Greece is already mulling its next steps in the markets, including reissues of existing bonds and the issue of a new 10-year note.
The Public Debt Management Agency (PDMA) observed that the high cost the state has to pay for the issue of the new five-year note last Tuesday, a yield of 3.6 percent, has drawn strong demand and improved the climate in the markets for Greece. This foray attracted long-term investors and – as data from the interbank market reveal – avoided a repetition of the negative course suffered by last February’s seven-year bond.
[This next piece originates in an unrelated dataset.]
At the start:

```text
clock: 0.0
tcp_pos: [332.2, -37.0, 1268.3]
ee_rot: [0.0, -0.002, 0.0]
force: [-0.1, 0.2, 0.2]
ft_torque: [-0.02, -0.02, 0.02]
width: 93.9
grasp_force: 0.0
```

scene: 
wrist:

One of the proposals the Finance Ministry and the PDMA are considering provides, according to sources, for a reissue of the new five-year bond or the February 2018 seven-year note. As the new paper matures in April 2024, and the previous five-year bond, issued in 2014, matures this April, a reissue is one of the scenarios being examined.
However, bank sources comment that such a move would hardly make any difference on the yields curve, so the reissue of the seven-year bond would make more sense, especially ahead of a longer-term security.
The PDMA plans also provide for another market foray during the year’s first half. Market sources note that the cautious planning of the five-year bond issue has paved the way for a benchmark issue within 2019.
Sources from the credit sector have not ruled out the issue of a 10-year bond, which the Greek state hasn’t attempted since the outbreak of the crisis; they add that the submission of the bad-loan reduction plan to the European Commission for approval could drive yields even lower. They also argue that the climate in the eurozone bond market, which favors high yields, leading to successful long-term issues by Portugal, Spain, Italy and Ireland in January, also opens the way for the issue of bonds by Greek as well as Italian banks.
Another step Greece is considering after the five-year bond issue, which fetched 2.5 billion euros, is the early repayment of the expensive part of the International Monetary Fund loan to Athens, without using the cash buffer.